March 1, 2021 at 4:41 p.m.

Frosty Face tops favorite cow list

Millers’ 16-year-old is matriarch of their herd
The Miller family – (from left) Julie, Stacy, Mika, Markus and Melendy – along with Melendy’s boyfriend, Greg Uecker, stand next to their 16-year-old cow, Frosty Face, on their 80-cow dairy near Plainview, Minnesota. PHOTO BY KRISTA KUZMA
The Miller family – (from left) Julie, Stacy, Mika, Markus and Melendy – along with Melendy’s boyfriend, Greg Uecker, stand next to their 16-year-old cow, Frosty Face, on their 80-cow dairy near Plainview, Minnesota. PHOTO BY KRISTA KUZMA

By Krista [email protected] | Comments: 0 | Leave a comment

    PLAINVIEW, Minn. – The Millers admit many cows in their herd are special to them; however, there is one cow that tops the list.
    “Everyone likes her because she’s the grandma of the herd,” Melendy Miller said.
    Grandma Cow is one of the nicknames for No. 201. But the 16-year-old cow is best known as Frosty Face.

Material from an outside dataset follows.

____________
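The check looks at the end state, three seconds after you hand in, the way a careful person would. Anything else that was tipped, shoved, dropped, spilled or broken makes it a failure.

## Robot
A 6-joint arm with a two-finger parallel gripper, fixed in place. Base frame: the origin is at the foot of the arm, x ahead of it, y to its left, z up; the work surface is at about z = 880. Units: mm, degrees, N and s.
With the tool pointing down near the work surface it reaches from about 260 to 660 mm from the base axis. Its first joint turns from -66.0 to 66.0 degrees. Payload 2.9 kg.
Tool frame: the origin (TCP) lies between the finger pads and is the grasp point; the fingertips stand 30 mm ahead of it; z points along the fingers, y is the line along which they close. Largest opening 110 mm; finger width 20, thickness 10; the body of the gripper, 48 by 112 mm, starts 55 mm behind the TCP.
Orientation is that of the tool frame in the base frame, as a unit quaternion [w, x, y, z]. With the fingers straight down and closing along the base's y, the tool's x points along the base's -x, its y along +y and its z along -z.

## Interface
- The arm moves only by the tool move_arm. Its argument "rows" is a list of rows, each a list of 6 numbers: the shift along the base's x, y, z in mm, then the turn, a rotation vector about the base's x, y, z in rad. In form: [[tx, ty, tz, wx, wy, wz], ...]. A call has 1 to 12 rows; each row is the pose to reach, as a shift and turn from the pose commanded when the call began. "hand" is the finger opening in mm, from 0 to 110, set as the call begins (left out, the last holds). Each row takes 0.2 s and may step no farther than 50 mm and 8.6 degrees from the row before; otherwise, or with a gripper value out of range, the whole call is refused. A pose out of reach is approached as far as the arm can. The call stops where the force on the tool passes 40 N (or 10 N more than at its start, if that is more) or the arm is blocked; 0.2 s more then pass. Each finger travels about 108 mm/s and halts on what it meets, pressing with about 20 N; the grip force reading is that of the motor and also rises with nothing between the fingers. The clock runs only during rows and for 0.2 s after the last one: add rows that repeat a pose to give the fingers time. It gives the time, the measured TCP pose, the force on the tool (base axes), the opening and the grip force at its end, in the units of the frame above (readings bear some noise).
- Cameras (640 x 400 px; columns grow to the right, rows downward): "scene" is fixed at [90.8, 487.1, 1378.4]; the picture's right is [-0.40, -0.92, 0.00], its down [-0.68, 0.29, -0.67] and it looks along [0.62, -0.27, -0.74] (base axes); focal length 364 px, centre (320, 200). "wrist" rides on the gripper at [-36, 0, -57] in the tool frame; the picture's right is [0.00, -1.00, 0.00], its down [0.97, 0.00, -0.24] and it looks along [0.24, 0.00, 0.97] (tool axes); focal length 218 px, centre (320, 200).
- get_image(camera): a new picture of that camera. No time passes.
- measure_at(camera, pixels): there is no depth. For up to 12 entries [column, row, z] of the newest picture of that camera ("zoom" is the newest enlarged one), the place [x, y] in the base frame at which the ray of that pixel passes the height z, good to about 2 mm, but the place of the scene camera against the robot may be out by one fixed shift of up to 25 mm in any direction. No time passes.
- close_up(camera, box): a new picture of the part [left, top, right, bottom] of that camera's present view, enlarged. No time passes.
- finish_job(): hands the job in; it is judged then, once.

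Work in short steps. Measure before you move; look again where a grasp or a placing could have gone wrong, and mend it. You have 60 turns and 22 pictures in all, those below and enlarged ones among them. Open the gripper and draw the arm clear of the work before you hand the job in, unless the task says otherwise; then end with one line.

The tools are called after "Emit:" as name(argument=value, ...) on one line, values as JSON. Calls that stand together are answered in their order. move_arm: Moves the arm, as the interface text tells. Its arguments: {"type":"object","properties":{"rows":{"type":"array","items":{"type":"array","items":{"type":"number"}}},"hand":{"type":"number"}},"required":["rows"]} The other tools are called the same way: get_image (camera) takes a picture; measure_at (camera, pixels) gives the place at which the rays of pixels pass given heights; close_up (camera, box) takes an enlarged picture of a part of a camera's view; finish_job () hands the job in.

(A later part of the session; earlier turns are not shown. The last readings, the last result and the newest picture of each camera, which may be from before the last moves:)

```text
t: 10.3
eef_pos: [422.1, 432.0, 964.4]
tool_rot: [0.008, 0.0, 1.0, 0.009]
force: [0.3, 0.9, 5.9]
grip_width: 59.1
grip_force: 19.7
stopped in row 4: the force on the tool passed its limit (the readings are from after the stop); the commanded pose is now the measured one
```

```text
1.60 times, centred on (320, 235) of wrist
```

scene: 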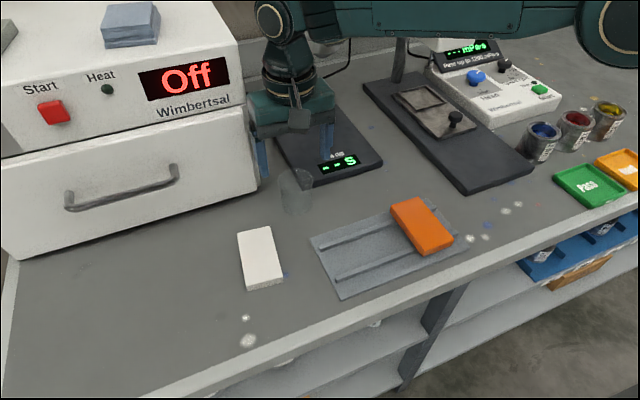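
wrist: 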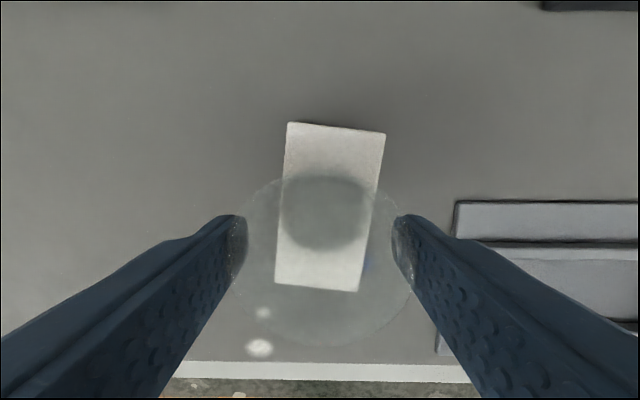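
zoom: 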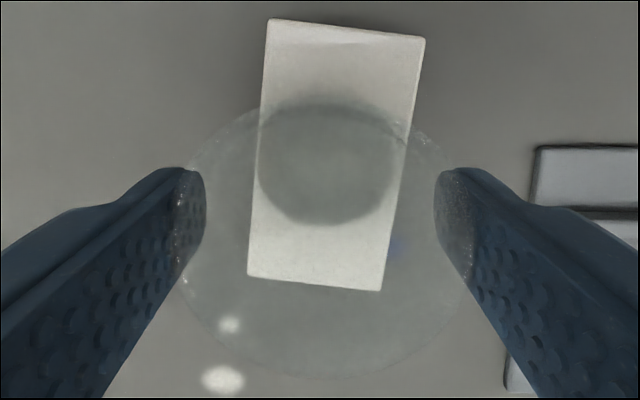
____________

She is the matriarch and herd favorite of the Miller family – Stacy and Julie Miller, who farm together with their daughter, Melendy, and get help from their other children, Mika when she is home on breaks from the University of Wisconsin-River Falls, and Markus, when he is able to get time away from his off-farm landscaping job – on their 80-cow dairy near Plainview.
    “She’s pretty special to us,” Melendy said.
    Frosty Face is a fitting name for the cow whose hair shows the unique blue roan color of her Milking Shorthorn and Holstein lineage. Most cows in the Miller herd are a range of hues.
    “Crossbreeding was something I did for fun for the kids,” Stacy said. “The calves are always interesting. It’s like waiting for Christmas. What color calf are we going to have?”
    That is the question they ask every time they breed Frosty Face. The Millers have bred her to many breeds, including a few beef.
    “Sometimes it takes her a little longer to get bred so then we breed her to beef,” Melendy said. “She’s gotten a lot of breaks because of her color so she’s gotten longer dry periods.”
    However, her most recent pregnancy came after one breeding and resulted in a heifer named Grace born Jan. 1 with the similar blue roan color. About half of her pregnancies have been heifers, so many of Frosty Face decedents fill the Millers’ barn – daughters, granddaughters, great-granddaughters and even a great-great-granddaughter is on the way.
    “She has so many relatives around here,” Melendy said.
    One summer, the Millers also kept one of her bulls as a clean up bull, which means several other animals also carry on the Frosty Face line.
    Her nickname of Grandma Cow also comes from her instinct to mother all calves in the pasture.
    “When it comes to babies, she just takes over,” Melendy said. “If any other cow has a calf, she’s right there. We have had heifers and cows that didn’t want anything to do with their calf so all we had to do was put her in there (with Frosty Face) and she cleans them off and mothers them like her own.”
    Her most recent calving was the start of her 15th lactation, followed shortly by her golden birthday Jan. 16. The Millers describe her milk production as average.
    “She’s one of those cows where she doesn’t hold her milk super great so when she gets toward the end of her lactation, sometimes it’s more worth it to put her out in with the dry cows than it is to keep her milking,” Melendy said. “But she makes us money.”
    The cow’s average production is done only milking in three quarters for the past seven years. After suffering a teat injury, Frosty Face now has a blind quarter.
    “She milks just as good on three as some of our other ones do on four,” Melendy said. “She’s a pretty cool cow.”
    Stacy attributes her longevity to crossbreeding.
    “It makes them tougher and stronger,” he said. “She just seems to have everything clicking, and she doesn’t miss a beat.”
    The Millers have had few cows reach this age in their barn.
    “But normally we do have an older herd,” Mika said.
    According to their DHIA records, the next closest cow in age is 11 years old, and the herd also has a handful of cows 9 years old or more with several spanning the 4- to 9-year-old range.
    Other than her teat injury and occasionally being hard to breed, Frosty Face has not had many other issues.
    “For her age, she shows a lot of youthfulness yet,” Stacy said. “She’s never last from up in the pasture, and she’s usually the first one. She’s like the leader cow.”
    For now, Frosty Face lives in the freestall barn in the winter and on the pasture in the summer with the rest of the herd.
    “But she’s starting to show her age a little bit now,” Melendy said. “Her hips are starting to sag a bit and she’s a little slower to get up, but she’s still going.”
    As Frosty Face grows older, the Millers have decided she is a cow they could not see go to the salesbarn. Instead, the matriarch will live out her days on pasture when she can no longer make milk.
    “She’ll spend her summers basking in the sunshine and standing in the creek,” Melendy said. “A cow can’t ask for much more than that.”